藍染のニット

藍染ニットの誕生からホールガーメントとの出会い、3Dへの進化について

藍染のニット

藍染の糸をニットにする

藍染の糸 はどこにも売っていませんでした。

1990年代、世界中の高級輸入毛糸を扱っていました。キラキラとしたきれいな糸が多く、作っていた製品も洋風のニットでした。

そのようなときに、日本で200年以上伝統的に続いている久留米絣の織元で、藍染絣の反物を作るときにできる副産物の「くくり糸」が捨てられているのを知り、何とかこれをニットにできないかと考えたのが始まりです。

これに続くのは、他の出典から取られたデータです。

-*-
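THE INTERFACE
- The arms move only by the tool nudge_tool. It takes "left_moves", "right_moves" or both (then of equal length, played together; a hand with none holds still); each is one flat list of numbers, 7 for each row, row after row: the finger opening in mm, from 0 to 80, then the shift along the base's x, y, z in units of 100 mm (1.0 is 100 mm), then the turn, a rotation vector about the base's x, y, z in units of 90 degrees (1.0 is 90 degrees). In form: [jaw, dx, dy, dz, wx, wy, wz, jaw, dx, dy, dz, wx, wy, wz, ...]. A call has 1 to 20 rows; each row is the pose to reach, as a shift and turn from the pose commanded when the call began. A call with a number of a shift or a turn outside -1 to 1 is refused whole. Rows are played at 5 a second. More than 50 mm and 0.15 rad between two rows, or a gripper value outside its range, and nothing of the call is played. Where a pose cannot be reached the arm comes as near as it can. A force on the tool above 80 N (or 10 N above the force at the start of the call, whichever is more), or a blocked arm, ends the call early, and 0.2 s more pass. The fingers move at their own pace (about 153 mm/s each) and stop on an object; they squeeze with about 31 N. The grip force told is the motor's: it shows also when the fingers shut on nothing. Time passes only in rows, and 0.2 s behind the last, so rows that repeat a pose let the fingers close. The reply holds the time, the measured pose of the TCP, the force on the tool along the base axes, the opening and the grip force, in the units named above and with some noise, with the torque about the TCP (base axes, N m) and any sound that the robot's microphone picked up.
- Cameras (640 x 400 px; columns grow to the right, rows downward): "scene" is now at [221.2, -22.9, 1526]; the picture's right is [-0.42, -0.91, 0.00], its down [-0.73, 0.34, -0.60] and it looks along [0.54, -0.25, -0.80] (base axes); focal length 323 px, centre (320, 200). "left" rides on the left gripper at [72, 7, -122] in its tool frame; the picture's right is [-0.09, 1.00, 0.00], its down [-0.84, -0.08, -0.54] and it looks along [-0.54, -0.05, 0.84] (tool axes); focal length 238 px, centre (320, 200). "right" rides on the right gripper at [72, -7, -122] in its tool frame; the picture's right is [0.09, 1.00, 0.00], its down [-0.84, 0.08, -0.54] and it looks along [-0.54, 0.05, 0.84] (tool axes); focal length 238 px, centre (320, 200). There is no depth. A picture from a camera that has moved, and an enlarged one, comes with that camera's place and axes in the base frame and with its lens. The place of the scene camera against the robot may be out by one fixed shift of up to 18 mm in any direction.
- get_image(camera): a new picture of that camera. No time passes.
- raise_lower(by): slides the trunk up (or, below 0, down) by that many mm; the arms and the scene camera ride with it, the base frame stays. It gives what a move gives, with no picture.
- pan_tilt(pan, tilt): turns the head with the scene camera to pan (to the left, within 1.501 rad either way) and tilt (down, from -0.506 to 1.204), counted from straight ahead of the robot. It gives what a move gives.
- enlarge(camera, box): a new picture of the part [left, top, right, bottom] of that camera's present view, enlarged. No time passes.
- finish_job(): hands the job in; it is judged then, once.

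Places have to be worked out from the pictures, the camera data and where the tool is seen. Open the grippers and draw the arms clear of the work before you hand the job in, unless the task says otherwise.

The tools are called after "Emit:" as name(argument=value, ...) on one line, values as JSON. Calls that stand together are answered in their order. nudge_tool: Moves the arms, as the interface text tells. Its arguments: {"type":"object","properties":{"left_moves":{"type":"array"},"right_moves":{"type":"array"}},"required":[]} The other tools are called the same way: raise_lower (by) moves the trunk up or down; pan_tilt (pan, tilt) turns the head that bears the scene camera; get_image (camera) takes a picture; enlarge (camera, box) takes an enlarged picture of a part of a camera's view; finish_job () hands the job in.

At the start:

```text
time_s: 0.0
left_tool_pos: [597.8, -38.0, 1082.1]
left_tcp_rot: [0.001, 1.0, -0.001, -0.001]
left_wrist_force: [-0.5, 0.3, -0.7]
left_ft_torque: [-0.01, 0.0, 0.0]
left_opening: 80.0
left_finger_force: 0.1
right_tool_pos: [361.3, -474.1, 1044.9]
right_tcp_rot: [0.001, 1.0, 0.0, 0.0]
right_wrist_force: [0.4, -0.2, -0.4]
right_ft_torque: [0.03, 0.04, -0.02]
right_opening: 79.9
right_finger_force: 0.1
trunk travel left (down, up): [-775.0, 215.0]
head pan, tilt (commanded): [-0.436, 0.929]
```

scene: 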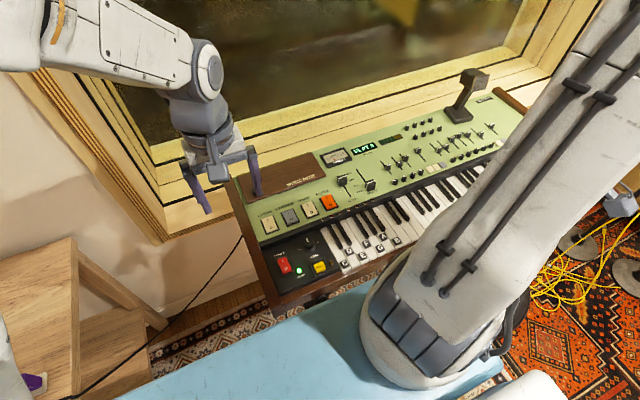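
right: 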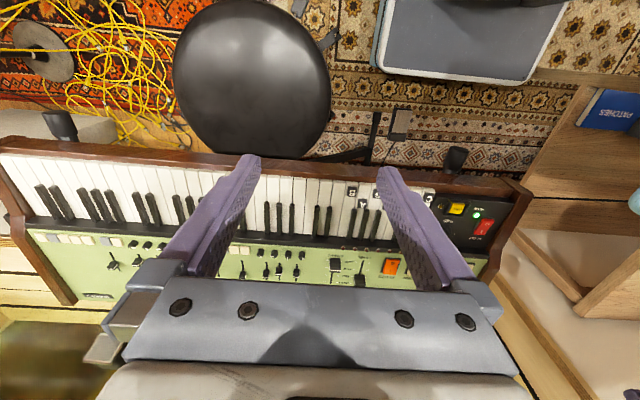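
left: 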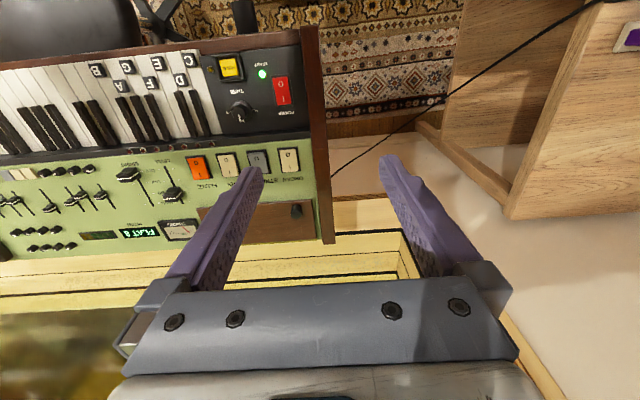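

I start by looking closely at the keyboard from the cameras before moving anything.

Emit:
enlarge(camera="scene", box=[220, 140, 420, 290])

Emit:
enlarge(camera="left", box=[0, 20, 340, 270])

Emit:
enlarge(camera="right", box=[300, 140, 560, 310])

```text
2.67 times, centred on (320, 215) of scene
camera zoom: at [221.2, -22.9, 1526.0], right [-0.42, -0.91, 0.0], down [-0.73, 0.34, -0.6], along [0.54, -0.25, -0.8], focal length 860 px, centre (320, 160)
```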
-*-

綿糸と毛糸は柔らかさや番手、撚り、太さなどが全く違うため最初はうまくいかず、何度も試行錯誤を繰り返し、苦労の末、出来上がったのが「藍染ニット」です。

出来上がった製品に魅了され、それまで扱っていた輸入糸での製品作りをやめ、「藍染ニット」に特化し、その素晴らしさを広めていこうと決めました。

現在では、紡績会社でオリジナル糸を作り、糸に様々な藍染を施してニットを編成しています。藍染ニットは原糸に染色を施し、ニットに編成するという先染めニットにこだわっています。

藍染自体も、本場徳島からすくもを仕入れ、藍建てし、染色しています。
また、絣糸は久留米絣の織元に糸を染色して頂いてます。

無縫製のニット

ホールガーメントという技術との出会い

ニットは、袖や見頃のパーツを製図し、編み落として、綴じ合わせるという工程で作っていました。現在でも多くのニット製品がこのやり方でつくられており、オーソドックスなニットの製造工程です。

2004年に、「全く縫い目 のないニットがあるらしい...」と聞き、半信半疑の思いで国際見本市に行きました。そこにあったのが、ホールガーメントという従来のニットとは全く違う編成方法で作られたニットでした。衝撃を受けました。

ホールガーメントという特殊な機械は、和歌山のニット横編機メーカー島精機製作所で開発されました。コンピューターで立体的にデザインし、専用の編機で無縫製のニットを作ります。国内外のデザイナーが賞賛する編機でした。国産の技術であるというのも導入を後押ししました。

2005年にホールガーメントを導入しましたが、技術を習得するのは簡単ではなく、扱っている糸も藍染の綿糸と特殊であったため、他で扱っているところもなく、試行錯誤に数年を費やしました。

導入から約20年、ホールガーメントを専門的に取り組み続けていたため、現在では様々なニット製品を編成することができます。セーターはもちろんですが、ストールや手袋、帽子など様々なニット製品を自社で製造しています。

藍染ニット3D

藍染ニットは3Dの世界へ

「藍染ニット」は、ホールガーメントを取り入れることで、平面的な2次元の製品から、立体的な3D(three dimensions)のニットへと進化しました。

立体的に編成する利点は単に縫い目がないだけではありません。
ニット本来の柔らかさ、優しさを綴じ合わせることで損なうことがなく、その人の体に自然と寄り添ってくれます。

デザイン上の利点もあります。
藍染を施した糸をパーツに切ることなく編むことができるので、染色の柄が途中で切れることがありません。先染めニットでしか出すことのできない独特の染色柄がニットの中に浮かび上がります。

着る人にとって最適なものは何か?
その事を考え続け、たどり着いたひとつの結果です。

藍染ニット3Dは、古来から受け継がれた日本の文化「藍染」と世界初のニットテクノロジー「ホールガーメント」を融合させたニットウェアの新しいカタチです。